>>>
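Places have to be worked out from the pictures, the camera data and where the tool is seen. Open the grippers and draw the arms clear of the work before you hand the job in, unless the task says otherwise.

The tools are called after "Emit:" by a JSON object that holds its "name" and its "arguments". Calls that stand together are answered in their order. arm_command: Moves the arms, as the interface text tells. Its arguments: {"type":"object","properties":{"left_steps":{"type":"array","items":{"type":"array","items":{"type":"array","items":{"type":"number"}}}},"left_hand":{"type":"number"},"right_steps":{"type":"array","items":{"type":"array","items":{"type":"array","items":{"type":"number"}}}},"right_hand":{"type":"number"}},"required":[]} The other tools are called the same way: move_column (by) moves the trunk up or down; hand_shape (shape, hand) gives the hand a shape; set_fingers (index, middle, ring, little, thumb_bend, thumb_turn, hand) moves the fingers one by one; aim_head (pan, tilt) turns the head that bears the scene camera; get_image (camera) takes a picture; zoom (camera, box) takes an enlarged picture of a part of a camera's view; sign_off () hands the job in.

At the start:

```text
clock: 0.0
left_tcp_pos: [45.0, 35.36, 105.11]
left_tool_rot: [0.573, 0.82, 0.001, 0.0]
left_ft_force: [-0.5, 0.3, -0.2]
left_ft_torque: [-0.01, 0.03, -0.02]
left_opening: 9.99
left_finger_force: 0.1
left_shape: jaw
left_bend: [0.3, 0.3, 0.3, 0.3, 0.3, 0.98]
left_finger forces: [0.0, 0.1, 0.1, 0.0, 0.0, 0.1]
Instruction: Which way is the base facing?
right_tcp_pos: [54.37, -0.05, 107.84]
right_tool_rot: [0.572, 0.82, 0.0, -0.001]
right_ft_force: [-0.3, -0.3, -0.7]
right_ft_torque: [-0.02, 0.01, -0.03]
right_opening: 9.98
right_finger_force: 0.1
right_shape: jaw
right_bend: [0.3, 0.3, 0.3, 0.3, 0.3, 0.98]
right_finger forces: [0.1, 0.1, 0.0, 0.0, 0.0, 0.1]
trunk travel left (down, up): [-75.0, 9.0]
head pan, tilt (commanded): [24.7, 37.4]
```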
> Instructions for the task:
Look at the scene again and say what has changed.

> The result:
<<<
> Document text:
>>>
At first glance, the scale and prominence of vibrant colors in 
Hallucination Engine may
 lead a viewer to falsely believe they are strictly formalist works 
about shape and construction. Born less of that Hans Hofmann New York 
School, this work owes more to Arthur Carles, Stuart Davis, Charles 
Sheeler – the Philadelphia brand of modernism. It operates with a shared
 belief in instinctive decision-making and solid compositional design, a
 departure from a most austere approach towards imagery and play.
  
A sustained engagement with any canvas in 
Hallucination Engine yields movement, and the enervating discovery of initially unseen elements, such as in 
Big Pink, where
 a tiny square becomes an elephant’s eye on a trunk-shaped profile. The 
paintings unfold and nod back at you when given time and consideration. 
Michael and I sat down in the gallery to look carefully and discuss 
questions of process, intention and the best paint colors.
|  | 
| Big Pink, 2016,  acrylic on panel, 53 1/2 x 72 inches | 
AL: In the exhibition catalogue, your artist statement feels 
very automatic and free, like a record of your mind making jumps and 
connections. Does this relate to how you allow the work to come 
together, through freedom and trial, or are you pushing against 
something?
MG: Very much so – ‘free-range’ – how to get from one place to 
another without a definitive map – something like that. I think ‘allow’ 
is an apt way to describe the process – a certain autonomy on the part 
of the work – letting the painting determine a direction – it just seems
 more interesting that way. If I were pushing against anything, it would
 be a resolution that is too limiting and expected
AL: Do you have a certain intention for the work, as in where
 it should sit between abstraction and representation or what happens 
with regard to space, color?
MG: I do enjoy images that move between differing degrees of 
abstraction and representation. These two terms, although useful, are 
also problematic, due to their degree of relativity and differing usages
 – I mean, I use them, but they always need clarification.
Of course, space and color are a central concern, inseparable from 
one another, and I do spend a lot of time considering how forms sit in 
space and relate to one another. I’m told that an abiding interest in 
these matters, often referred to as ‘formal’ or ‘modernist’ are no 
longer sufficient unto themselves, but I don’t quite see it that way. A 
really good Amy Sillman painting, which connects to a Diebenkorn, that 
hinges on a Matisse, which converses with a Cezanne, that drinks from a 
Delacroix, that dreams of Rubens, that sings to Titian, who honors 
Bellini, who gets so much from the Byzantine tradition of painted icons 
and, well, let’s just cut to Giotto (and that’s only the Western route).
 All of these reference points insist on a type of visual language that 
privileges structure and complexity through space, color and 
composition.
AL: What is the significance of the magnolia for this series which is the title of a few of the paintings?
MG: I have painted this motif for at least a decade at this point. It
 began with the more naturalistic paintings – a series of table top 
still-life’s that concentrated on ‘white’ as the subject of the work, 
white crockery and the like, which led to the ‘white’ of the magnolia, 
perhaps influenced by John Peto’s series of magnolia paintings and 
certain works by Martin Johnson Heade.
<<<
Resume the document text where it left off.

> The result:
They became for me a symbol of Spring. I would run around town clipping a few examples, from
buds just beginning to open to full blown blossoms. They are a real 
challenge because they bloom so quickly – you have to work fast. They 
are very sensual forms – the most interesting still-life images have 
that sensual element – and they have recently been imposing themselves 
on the more abstract works.
|  | 
| Blackflower (Magnolia 2) 2016, acrylic on panel, 36 x 48 | 
 
AL: Is color derived more from a perceptual decision or an emotional one?
MG: Both are in play, along with intuition, a conceptual viewpoint 
and purposeful choices based on color principles. If one spends enough 
time making and looking, these long-standing color
combinations become second nature. Most painters I speak with don’t seem to premeditate or
systematize their color usage – in fact when I mentioned that I had been using a color wheel in
my studio recently, I got more than a few quizzical looks.
AL: What are your favorite paints on your palette at the moment?
MG: Magenta/various types of blue/greens (Azurite/ Turquoise 
Green/Yellow Green), Quinacridone Violet, (various grays) – what might 
be described as high-keyed, saturated ‘contemporary‘ colors. Not unlike 
the colors in Bonnard paintings painted a hundred years ago. Hah! So 
much for the contemporary.
AL: What work have you been looking at recently?
MG: I recently visited the Degas exhibition at the Modern, Bill 
Scott’s solo show in New York, along with the Bonnard retrospective in 
San Francisco. All great examples of the type of work that allows for 
sustained viewing: the more you look, the more you get, but you gotta 
pony up. Of course, I’m constantly looking at books and images online – 
always.
AL: What couple words or phrases do you hope it boils down 
to? What do you hope a viewer of your work leaves the show thinking 
about?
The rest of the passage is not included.